-- GIVEN INSTRUCTION --
Write out each line of the material again, word for word.
'''
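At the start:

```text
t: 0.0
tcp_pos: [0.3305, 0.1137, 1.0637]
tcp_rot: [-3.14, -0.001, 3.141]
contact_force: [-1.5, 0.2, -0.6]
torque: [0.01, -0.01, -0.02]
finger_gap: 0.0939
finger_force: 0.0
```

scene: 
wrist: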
'''
-- OUTPUT BELOW --
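At the start:

```text
t: 0.0
tcp_pos: [0.3305, 0.1137, 1.0637]
tcp_rot: [-3.14, -0.001, 3.141]
contact_force: [-1.5, 0.2, -0.6]
torque: [0.01, -0.01, -0.02]
finger_gap: 0.0939
finger_force: 0.0
```

scene: 
wrist: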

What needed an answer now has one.